Obama, on the other hand, does not have to answer difficult questions or face relentless scrutiny. The toughest moment in his campaign surrounded the Reverend Wright controversy. The media held their collective breath searching for a way to spin this low point into triumph. The next day, Obama’s staff released a statement announcing that he would give two "major policy speeches" on race and the economy. The media reported exactly this: "Obama will give two major policy speeches in Philadelphia this week."
This is the only time I can recall seeing the media describe campaign speeches as "major" based solely on a candidate’s description of them. But it helped shape the mood for Obama's valiant return. The atmosphere was solemn and hopeful. Fittingly, change was also on the horizon. Soon the race speech would rise above mere "major" status and morph into a courageous, crucial, historic, and brilliant dissertation on race. Commentators passionately and uniformly praised the speech. Many of them compared Obama to Dr. Martin Luther King, Jr. But Dr. King never wore the safe "post-racial" label, and he died as a result of his sustained, courageous and organized efforts to combat racial injustice. Obama, by contrast, addressed racial justice in one fleeting moment solely to overcome a serious threat to his political campaign. Yet, his opportunistic usage of race was completely off-limits as a topic of serious inquiry. Only marginalized commentators like Shelby Steele and Thomas Sowell could even explore these questions. Good "liberals" could only offer effusive praise or (worse) silence.
Hutchinson's Summary: Clinton = Obama = Typical Politician
For the record, I do not endorse all of Clinton's political tactics, nor do I believe that moments like Wright-gate should derail a candidate. But Obama's response to the situation is just as "political" as Clinton's efforts to show her superiority and question her opponent's readiness for the presidency. They are both typical politicians. According to Obama's campaign narrative, however, he offers a new, kinder and gentler politics, even though "change," "hope" "unity," and "Washington-outsider" rhetoric have framed many previous campaigns.
Successful candidates must construct personal narratives that resonate with the public and inspire trust; Obama has accomplished this important task. But most media have uncritically accepted and have even strained to validate his campaign narrative in their reporting. This constitutes a terrible abdication of their important social function.
The Media and the "Isms" Factor
The blatant media bias also conflicts with liberal and progressive commitment to racial and gender justice. When liberal egalitarians spew endlessly about the inherent evil of Clinton and the unquestionable sincerity and rightfulness of Obama, this smacks of hypocrisy and disparate treatment. Their coddling of Obama also suggests that liberals, especially white liberals constantly yearning to prove how "post-racist" they are, suffer from the "bigotry of low expectations." This stereotype discounts the intellectual capacity of blacks, which could cause Obama’s supporters unconsciously to question his ability to take on a strong competitor, despite his frequently touted academic achievement and eloquence. The unprecedented efforts to insulate Obama from any measure of media or political scrutiny could stem from the operation of this stereotype.
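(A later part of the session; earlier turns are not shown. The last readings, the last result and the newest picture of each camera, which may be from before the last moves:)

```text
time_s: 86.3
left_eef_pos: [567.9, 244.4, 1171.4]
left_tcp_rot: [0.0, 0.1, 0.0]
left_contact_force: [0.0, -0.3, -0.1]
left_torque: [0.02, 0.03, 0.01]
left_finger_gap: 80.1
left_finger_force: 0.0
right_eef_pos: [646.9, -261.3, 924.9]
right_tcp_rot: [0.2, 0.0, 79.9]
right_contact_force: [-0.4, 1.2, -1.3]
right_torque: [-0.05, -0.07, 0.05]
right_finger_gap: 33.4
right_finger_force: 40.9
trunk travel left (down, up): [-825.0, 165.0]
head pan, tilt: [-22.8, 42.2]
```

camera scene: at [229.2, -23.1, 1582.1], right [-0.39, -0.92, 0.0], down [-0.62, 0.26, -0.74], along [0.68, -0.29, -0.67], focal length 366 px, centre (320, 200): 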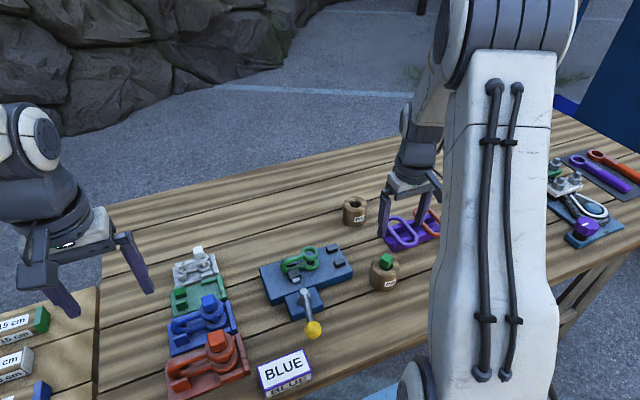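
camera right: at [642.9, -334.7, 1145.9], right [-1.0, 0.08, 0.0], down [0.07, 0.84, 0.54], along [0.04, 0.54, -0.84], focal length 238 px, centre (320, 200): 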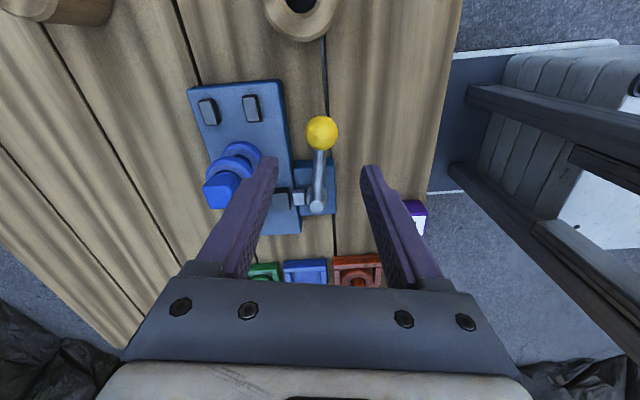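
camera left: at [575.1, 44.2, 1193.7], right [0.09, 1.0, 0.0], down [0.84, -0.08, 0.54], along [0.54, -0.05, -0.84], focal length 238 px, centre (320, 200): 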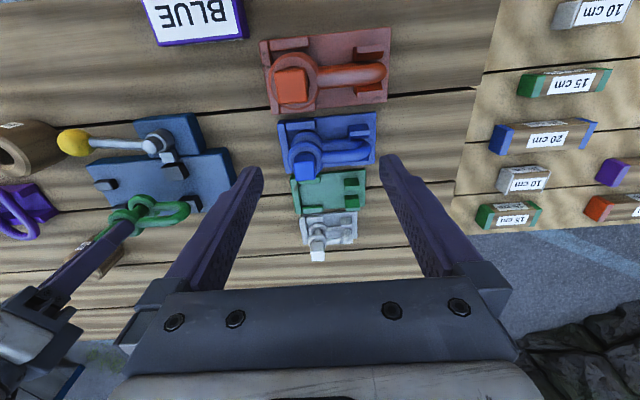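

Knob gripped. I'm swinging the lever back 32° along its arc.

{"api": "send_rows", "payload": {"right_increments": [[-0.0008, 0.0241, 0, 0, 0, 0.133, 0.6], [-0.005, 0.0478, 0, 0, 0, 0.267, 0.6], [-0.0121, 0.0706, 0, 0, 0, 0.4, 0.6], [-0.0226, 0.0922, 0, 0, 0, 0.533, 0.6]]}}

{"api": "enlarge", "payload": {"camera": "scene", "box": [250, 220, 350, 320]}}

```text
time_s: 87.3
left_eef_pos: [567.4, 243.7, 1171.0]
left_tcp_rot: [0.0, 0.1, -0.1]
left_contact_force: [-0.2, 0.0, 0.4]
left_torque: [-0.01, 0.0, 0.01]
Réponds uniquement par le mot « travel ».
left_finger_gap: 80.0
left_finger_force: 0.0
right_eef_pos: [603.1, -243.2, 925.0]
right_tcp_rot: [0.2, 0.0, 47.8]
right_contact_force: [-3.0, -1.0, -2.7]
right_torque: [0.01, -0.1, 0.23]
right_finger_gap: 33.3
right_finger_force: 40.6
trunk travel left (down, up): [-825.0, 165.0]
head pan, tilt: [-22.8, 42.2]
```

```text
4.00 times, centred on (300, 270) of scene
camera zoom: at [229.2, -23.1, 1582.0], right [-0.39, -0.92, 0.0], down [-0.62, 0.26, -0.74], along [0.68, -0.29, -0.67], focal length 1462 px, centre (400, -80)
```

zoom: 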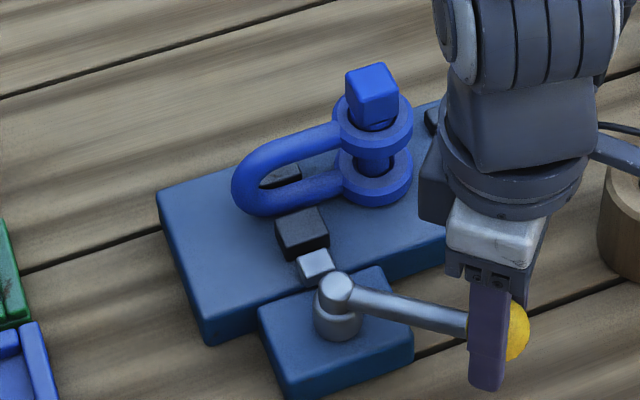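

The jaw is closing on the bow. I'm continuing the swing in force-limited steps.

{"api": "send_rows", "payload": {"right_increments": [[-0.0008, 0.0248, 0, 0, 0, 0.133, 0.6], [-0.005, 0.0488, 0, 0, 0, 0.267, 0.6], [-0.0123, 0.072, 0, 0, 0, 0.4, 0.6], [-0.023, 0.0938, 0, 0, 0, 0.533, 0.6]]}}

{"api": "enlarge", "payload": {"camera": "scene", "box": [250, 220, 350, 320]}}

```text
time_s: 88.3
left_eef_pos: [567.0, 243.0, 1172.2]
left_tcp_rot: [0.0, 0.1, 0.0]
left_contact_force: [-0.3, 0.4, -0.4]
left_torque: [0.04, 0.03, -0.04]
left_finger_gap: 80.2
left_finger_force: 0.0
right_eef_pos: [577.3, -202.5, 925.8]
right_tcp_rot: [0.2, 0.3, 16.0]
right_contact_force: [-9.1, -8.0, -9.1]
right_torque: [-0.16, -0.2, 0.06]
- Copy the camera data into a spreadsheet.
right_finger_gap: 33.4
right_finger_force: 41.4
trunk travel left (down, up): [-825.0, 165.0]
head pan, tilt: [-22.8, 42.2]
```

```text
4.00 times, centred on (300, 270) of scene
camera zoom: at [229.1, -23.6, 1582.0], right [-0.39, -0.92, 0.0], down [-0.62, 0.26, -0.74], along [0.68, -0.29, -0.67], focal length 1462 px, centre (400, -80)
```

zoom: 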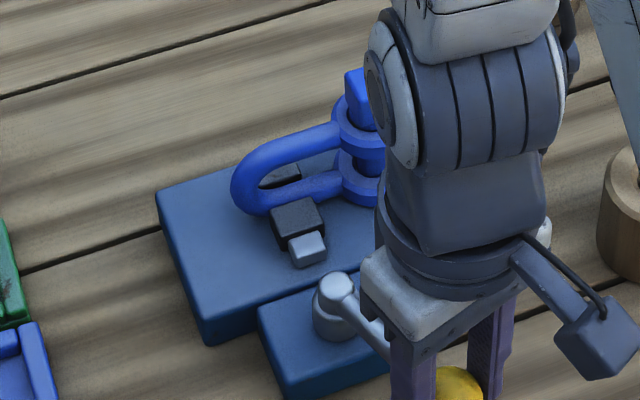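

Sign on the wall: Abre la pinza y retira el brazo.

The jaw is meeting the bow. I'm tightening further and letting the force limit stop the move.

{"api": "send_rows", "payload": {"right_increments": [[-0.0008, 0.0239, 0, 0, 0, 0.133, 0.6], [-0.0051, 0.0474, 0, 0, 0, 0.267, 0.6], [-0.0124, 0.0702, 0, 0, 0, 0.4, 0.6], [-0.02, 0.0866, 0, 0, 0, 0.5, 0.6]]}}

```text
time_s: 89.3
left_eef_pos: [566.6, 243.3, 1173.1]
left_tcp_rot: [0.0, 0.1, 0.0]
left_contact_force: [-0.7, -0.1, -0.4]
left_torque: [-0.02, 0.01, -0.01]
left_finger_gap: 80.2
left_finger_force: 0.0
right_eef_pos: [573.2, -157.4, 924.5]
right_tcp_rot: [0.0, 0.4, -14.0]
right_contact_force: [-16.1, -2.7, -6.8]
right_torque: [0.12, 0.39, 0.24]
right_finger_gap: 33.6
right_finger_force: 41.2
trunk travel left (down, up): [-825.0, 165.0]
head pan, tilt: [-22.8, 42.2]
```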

Obama’s surrogates and the media have utilized a variety of responses to vilify his critics. Early on, his surrogates called them racists. Then they dismissed them as being "more of the same." Then they brushed them aside for wasting Obama’s time with "business as usual." Then they demanded that Clinton leave the race, which would undoubtedly reduce the opportunity to critique and raise questions concerning his relative fitness for office. His supporters have also dramatically described fairly standard campaign tactics as "knifing," "kneecapping" and tossing the "kitchen sink" at the first viable black presidential candidate (an argument which, ironically, validates Ferraro's statements). Obama’s guardians have predicted that Clinton's allegedly "divisive" campaigning will destroy the Democratic Party and weaken its nominee, an argument that requires the listener to forget that the Democrats have only managed to produce one two-term President since FDR.
But the New York Times exceeds the melodrama of many Obama protectors when its editorial asserts that Clinton has called out "the dogs" for Obama. The imagery used to describe Clinton and Obama consistently portray her as a conniving, ruthlessly violent old hag and Obama as a defenseless, frail, and effete "Negro" (also known as "boy"). The media’s blatant efforts to prop up Obama and demonize Clinton smack of a racial paternalism that is as rooted in white supremacy as segregation. Their disparate coverage also relies extensively on gender stereotypes, which should trouble all individuals who are truly committed to the advancement of civil rights. Yet many self-proclaimed progressives have condemned feminists who critique the media’s treatment of Clinton as being knee-jerk activists engaged in vulgar identity politics. Anti-feminism now joins post-racial (but still enough qualify as "real") blackness as newly minted leftist ideologies. Blacks have acquiesced in and legitimated this disturbing occurrence with their almost unanimous support for Obama.
This entire election has caused me to grow even more suspicious and cynical of liberals. It also confirms how utterly unhelpful media have become. A short time ago, the most powerful among these companies were "embedded" in military tanks in order to stream U.S. war propaganda domestically and throughout the world. Some, including the New York Times, later admitted to suppressing antiwar coverage or confining it to "second-page" status, but their apologies only came after popular support for the invasion dissipated, and the precious opportunity to educate the pre-war public opinion had long passed.
With respect to this campaign, the opportunistic New York Times endorsed Clinton, but now that everyone else is ready to burn her at the stake, they view her as the Democrats' worst nightmare. Similarly, the New York Times endorsed Senator McCain, but once he secured his party's nomination, it suddenly unveiled 25-year-old, unsubstantiated allegations of adultery and conflicts of interests surrounding McCain. The paper sat on the story and released it soon after its ability to influence the Republican contest had expired. Media actors have contributed heavily to the venomous atmosphere of this election. The media’s pernicious bias against Clinton and its uncritical stance toward Obama undermine the credibility of their efforts to police the tone of any candidate's campaign.